Case 1 : $a=0$ $$ P(1,1):\qquad 0=2f(1)+1\implies f(1)=-\frac12 $$ Thus if we reconsider $P(1,y)$ we obtain $f(f(y)+1/2)=y-1$. Hence $$ P(1,f(y)+1/2):\qquad f(y-1/2)=f(f(f(y)+1/2)+1/2)=f(y)+1/2-1=f(y)-1/2 $$ and with $y=f(x)+1/2$ in the above equation: $$ f(f(x))=f(f(x)+1/2)-1/2=x-3/2 $$ But thus $0=f(f(0))=-3/2$, contradiction.
Case 2 : $b=0$
Then again $P(1,1)$ gives $f(0)=1$. Therefore if we reconsider $P(1,y)$ we get $f(f(y))=y\tag{1}\label{1}$ and thus $f$ is bijective. Now $$ P(x,0):\qquad f(x-f(x))=2f(x)\tag{2}\label{2} $$ $$ P(f(x),0):\qquad f(f(x)-x)=2x\\\stackrel{f()}\implies f(x)-x\stackrel{\eqref{1}}=f(f(f(x)-x))=f(2x)\tag{3}\label{3} $$ $$ P(f(x),1):\qquad f(-x)\stackrel{\eqref{1}}=f(-f(f(x)))\stackrel{P(f(x),1)}=2f(f(x))+f(x)\stackrel{\eqref{1}}=2x+f(x)\tag{4}\label{4} $$ Now $f(-1)\stackrel{\eqref{4}}=2+f(1)=2$ and thus $f(2)=f(f(-1))\stackrel{\eqref{1}}=-1$. Finally we take $$ P(x,2):f(-x-f(x))=2f(x)+2x $$ But $f(-x-f(x))\stackrel{\eqref{4}}=2(x+f(x))+f(x+f(x))$ and thus the above equation simplifies to $f(x+f(x))=0$. But $f$ is injective and we know already that $f(1)=0$, so $$ x+f(x)=1\implies f(x)=1-x\qquad\forall x\in\mathbb{R} $$ Substituting this back into the original equation we see that this is indeed a solution.
Fact 1: $f$ has a root. To see this, take $x \not = 0$ and $y = \frac{-2f(x)}{x}$.
Fact 2: If $f(c) = 0$, then $c = \pm\sqrt{f(0)}$. To see this, set $x=y=c$.

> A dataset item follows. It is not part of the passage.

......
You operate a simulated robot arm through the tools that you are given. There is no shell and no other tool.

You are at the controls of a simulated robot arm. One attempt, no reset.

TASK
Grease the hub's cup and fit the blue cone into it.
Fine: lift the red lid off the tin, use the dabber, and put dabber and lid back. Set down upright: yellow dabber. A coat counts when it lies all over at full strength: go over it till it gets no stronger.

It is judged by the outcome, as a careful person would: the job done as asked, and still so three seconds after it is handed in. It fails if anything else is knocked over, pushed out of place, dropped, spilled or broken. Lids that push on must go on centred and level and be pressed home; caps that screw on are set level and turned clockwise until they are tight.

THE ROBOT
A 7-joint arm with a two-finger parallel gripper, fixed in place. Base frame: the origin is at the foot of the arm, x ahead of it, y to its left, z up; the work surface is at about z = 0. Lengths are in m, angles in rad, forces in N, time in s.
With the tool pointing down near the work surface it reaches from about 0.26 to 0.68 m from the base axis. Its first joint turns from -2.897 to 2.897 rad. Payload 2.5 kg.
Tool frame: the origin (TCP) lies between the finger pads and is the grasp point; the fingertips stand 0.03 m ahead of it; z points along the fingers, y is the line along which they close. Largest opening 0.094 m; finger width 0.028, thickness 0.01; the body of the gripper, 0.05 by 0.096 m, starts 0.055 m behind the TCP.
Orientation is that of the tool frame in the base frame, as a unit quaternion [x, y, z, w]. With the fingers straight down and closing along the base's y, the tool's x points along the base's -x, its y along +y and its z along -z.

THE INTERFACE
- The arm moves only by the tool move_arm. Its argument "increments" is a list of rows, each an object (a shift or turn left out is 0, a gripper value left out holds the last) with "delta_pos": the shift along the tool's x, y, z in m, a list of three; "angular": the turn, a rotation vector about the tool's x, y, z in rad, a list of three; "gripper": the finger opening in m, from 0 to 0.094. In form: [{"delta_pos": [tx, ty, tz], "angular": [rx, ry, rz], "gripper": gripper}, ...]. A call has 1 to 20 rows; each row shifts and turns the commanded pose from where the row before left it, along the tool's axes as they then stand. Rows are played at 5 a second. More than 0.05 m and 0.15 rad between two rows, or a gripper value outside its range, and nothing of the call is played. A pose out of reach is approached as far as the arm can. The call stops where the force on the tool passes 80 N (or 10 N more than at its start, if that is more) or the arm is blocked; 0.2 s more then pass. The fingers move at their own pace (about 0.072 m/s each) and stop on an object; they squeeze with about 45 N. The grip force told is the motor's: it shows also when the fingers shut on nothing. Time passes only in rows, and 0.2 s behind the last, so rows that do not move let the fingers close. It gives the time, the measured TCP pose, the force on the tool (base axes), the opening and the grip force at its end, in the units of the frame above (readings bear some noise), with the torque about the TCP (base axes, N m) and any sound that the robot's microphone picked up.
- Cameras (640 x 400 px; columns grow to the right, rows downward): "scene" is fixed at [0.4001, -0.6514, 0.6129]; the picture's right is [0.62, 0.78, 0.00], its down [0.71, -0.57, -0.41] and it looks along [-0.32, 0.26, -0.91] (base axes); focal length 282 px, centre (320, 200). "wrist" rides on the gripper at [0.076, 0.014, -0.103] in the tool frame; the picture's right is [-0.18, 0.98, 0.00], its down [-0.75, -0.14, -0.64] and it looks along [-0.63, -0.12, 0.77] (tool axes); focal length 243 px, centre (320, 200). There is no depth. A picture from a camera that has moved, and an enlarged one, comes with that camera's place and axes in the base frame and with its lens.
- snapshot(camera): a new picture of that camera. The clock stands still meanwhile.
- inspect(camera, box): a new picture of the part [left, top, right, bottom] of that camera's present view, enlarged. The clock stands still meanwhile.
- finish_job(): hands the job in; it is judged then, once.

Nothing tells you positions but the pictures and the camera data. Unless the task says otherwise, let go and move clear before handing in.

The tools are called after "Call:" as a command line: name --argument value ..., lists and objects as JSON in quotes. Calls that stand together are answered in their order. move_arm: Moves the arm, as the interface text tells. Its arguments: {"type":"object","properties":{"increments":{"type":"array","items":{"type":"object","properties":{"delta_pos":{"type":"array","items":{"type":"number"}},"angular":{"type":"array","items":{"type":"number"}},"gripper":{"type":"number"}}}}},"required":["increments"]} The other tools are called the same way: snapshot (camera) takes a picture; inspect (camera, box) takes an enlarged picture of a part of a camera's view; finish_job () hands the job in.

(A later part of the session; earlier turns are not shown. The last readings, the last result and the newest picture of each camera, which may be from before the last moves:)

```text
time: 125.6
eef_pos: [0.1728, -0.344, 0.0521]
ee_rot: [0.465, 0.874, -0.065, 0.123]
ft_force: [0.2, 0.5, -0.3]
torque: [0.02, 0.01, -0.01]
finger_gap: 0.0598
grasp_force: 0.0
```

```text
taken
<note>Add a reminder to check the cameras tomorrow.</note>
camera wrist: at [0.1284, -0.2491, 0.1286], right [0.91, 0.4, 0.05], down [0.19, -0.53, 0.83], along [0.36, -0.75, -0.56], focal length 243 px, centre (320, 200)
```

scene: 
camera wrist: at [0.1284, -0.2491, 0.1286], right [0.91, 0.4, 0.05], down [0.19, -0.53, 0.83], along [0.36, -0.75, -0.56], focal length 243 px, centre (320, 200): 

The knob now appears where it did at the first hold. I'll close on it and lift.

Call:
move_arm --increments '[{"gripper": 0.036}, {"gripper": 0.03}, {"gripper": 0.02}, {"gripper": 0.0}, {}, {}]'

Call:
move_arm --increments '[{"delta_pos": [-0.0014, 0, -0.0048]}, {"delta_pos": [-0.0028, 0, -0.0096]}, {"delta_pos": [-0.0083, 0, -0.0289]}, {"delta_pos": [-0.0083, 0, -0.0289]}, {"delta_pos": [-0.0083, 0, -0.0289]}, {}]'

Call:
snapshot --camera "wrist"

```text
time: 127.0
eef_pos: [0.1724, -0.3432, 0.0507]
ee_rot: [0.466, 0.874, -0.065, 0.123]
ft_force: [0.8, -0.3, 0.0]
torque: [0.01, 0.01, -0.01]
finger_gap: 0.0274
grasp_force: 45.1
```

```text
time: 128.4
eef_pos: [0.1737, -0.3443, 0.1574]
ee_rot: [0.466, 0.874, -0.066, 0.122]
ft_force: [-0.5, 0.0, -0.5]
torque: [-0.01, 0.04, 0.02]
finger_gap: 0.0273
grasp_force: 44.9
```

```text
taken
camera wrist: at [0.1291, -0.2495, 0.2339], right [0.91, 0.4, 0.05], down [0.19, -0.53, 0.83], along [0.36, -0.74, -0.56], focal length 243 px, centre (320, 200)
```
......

Fact 3: $f(0) = \pm 1$. To see this, let $c$ be a root and set $x=c, y=0$. Then, $f(cf(0)) = 0 \implies cf(0)=\pm\sqrt{f(0)}$ but $c = \pm\sqrt{f(0)}$.
Fact 4: $f(0) = 1$. If $f(0) = -1$, then $x=y=0$ gives $f(1) = -2$. Then $x=1,y=0$ gives $f(-1-(-2))=2(-2) = -4$, a contradiction.
Fact 5: $f(-1) = 2$ and $f(1) = 0$. The first equality follows from $x=0,y=0$. The second then comes from Fact 1, Fact 2, and $f(-1)\not = 0$.
Fact 6: $f(f(x)) = x$ for all $x \in \mathbb{R}$. This follows from setting $x=1$.
Fact 7: $f(-a) = 2a+f(a)$ for all $a \in \mathbb{R}$. This follows from $x=f(a),y=1$ and noting Fact 6 implies $f$ is surjective.
Fact 8: $f(-x-f(x)) = 2x+2f(x)$. This follows from $y=2$.
Fact 9: $f(-x-f(x)) = 2x+2f(x)+f(x+f(x))$. This follows from letting $a = x+f(x)$ in Fact 7.
Fact 10: $f(x) = -x+1$. This follows from Facts 8,9 , Fact 6 showing $f$ is injective, and Fact 5, which gives $f(1) = 0$.
Let's investigate first the affine solutions $x\mapsto ax+b$. The equation rewrites as
$$a(axy+bx-ax-b)+b=2ax+2b+xy\iff (a^2-1)xy+a(b-a-2)x-b(a+1)=0$$
Identifying the coefficients of the terms of the two sides of this polynomial equations we get that $x\mapsto -x+1$ is the only affine solution to the problem.
More painful but with the same method we prove that the only polynomial (power series solution) is $x\mapsto -x+1$
That's all I have for the moment